◆ SELECTED TEXT
════════════════
National Review’s Bigoted Rants

by
Thomas J. DiLorenzo


Recently
by Thomas DiLorenzo: Constitutional
Neoconmen



The whole world
should know by now that the neocons at National Review magazine,
the War Street Journal, and elsewhere will tell any lie in
pursuit of political power. Lying the nation into war with Iraq
by spreading the falsehood of “weapons of mass destruction”
that were supposedly headed our way was the most atrociously evil
act perpetrated by the U.S government and its propaganda organs
in decades, having led to the senseless death of thousands of Americans
and hundreds of thousands of Iraqis.

No one should
be surprised that National Review is now engaged in a spectacular
act of chutzpah, to put it mildly, by smearing Ron Paul as
being insensitive on matters of race. Before anyone gives any credence
to the latest smear campaign against Congressman Paul it would be
useful to take a look at National Review’s own record of
publications on the issue of race relations. It is not a pretty
picture.

National
Review’s
Support of Apartheid

All during
the time that the real godfather of neoconservatism, William F.
════════════════
◆ SOURCE EXCERPT
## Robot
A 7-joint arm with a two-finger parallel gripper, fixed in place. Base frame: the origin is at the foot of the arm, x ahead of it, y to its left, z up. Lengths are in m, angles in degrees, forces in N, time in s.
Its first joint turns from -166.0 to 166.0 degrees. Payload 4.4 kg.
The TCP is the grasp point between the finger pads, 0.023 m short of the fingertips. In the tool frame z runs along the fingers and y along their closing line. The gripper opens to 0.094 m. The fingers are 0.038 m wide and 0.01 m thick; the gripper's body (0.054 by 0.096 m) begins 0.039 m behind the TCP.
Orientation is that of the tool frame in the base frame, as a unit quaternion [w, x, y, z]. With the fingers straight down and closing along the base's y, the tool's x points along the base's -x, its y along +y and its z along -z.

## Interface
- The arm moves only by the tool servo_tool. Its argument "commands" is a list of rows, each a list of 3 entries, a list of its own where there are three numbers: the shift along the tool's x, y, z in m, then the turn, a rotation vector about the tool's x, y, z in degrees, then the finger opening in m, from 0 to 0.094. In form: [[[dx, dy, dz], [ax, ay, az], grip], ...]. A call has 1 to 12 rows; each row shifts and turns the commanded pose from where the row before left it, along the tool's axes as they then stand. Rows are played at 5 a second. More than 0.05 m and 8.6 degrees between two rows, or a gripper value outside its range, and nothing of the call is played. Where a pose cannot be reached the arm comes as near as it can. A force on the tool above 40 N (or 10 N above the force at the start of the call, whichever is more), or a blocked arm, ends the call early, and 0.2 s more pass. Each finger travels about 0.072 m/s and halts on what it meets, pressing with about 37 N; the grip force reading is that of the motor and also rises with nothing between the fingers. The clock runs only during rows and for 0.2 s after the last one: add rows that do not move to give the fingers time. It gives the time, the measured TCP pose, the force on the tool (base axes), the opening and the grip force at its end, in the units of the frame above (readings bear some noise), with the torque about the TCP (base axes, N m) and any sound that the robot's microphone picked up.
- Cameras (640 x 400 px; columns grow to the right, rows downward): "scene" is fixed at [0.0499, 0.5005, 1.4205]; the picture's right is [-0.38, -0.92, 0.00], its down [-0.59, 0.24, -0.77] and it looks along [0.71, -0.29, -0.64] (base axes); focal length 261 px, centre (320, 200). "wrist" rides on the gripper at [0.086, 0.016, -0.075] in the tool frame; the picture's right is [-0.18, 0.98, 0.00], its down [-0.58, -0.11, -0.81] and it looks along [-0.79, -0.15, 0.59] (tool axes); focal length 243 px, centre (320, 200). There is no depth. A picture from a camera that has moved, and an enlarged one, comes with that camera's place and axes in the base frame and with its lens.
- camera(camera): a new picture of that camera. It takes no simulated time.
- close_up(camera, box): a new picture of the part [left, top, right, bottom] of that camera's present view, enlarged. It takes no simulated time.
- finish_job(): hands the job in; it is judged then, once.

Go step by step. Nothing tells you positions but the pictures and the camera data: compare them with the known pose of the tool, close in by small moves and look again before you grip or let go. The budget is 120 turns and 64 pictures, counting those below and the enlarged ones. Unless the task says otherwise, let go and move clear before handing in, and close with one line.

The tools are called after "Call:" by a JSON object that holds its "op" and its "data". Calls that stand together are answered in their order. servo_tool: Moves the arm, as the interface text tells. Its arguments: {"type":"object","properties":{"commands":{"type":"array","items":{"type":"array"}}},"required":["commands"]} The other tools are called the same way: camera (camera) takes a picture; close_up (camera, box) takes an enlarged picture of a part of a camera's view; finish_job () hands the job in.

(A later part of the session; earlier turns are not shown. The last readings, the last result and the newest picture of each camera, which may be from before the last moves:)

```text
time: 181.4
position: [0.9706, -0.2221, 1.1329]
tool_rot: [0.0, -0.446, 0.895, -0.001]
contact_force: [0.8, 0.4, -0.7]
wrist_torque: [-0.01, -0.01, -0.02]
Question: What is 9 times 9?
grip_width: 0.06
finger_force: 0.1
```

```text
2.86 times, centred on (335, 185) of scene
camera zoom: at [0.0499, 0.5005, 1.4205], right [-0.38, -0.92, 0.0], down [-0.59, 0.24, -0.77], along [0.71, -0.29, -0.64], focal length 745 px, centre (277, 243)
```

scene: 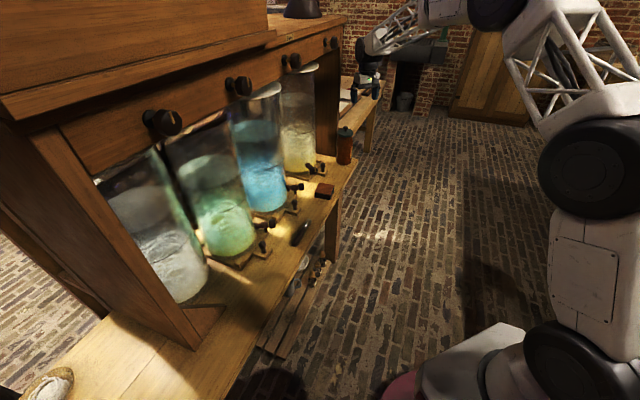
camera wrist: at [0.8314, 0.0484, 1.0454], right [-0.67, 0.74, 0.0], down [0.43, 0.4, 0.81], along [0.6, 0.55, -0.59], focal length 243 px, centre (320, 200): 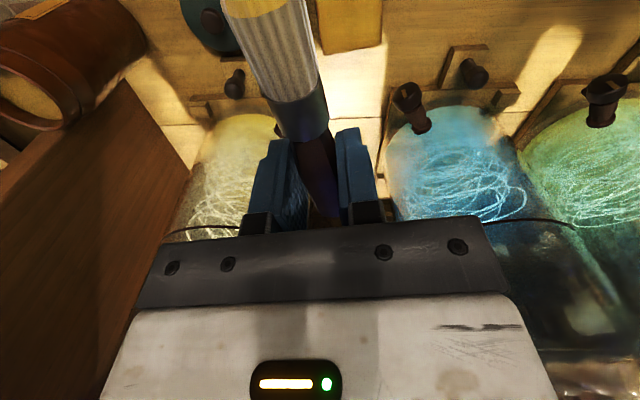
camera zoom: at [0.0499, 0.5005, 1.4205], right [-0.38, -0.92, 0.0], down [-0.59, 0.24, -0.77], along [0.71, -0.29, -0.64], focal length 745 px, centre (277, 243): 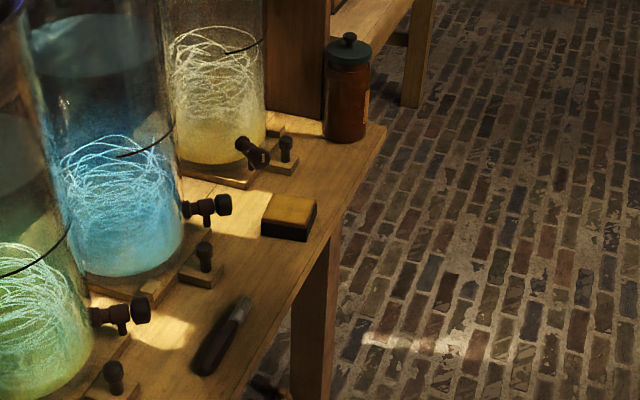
════════════════
◆ TASKS
A. Give the stretch of the selected text that starts with "The whole world" and ends with "thousands of Iraqis.", unchanged.
B. Extract exactly and only the span of lines that begins at the line containing "- camera(camera): a" and ends at the line containing "- finish_job(): hands".

◆ RESULTS
A.
The whole world
should know by now that the neocons at National Review magazine,
the War Street Journal, and elsewhere will tell any lie in
pursuit of political power. Lying the nation into war with Iraq
by spreading the falsehood of “weapons of mass destruction”
that were supposedly headed our way was the most atrociously evil
act perpetrated by the U.S government and its propaganda organs
in decades, having led to the senseless death of thousands of Americans
and hundreds of thousands of Iraqis.

B.
- camera(camera): a new picture of that camera. It takes no simulated time.
- close_up(camera, box): a new picture of the part [left, top, right, bottom] of that camera's present view, enlarged. It takes no simulated time.
- finish_job(): hands the job in; it is judged then, once.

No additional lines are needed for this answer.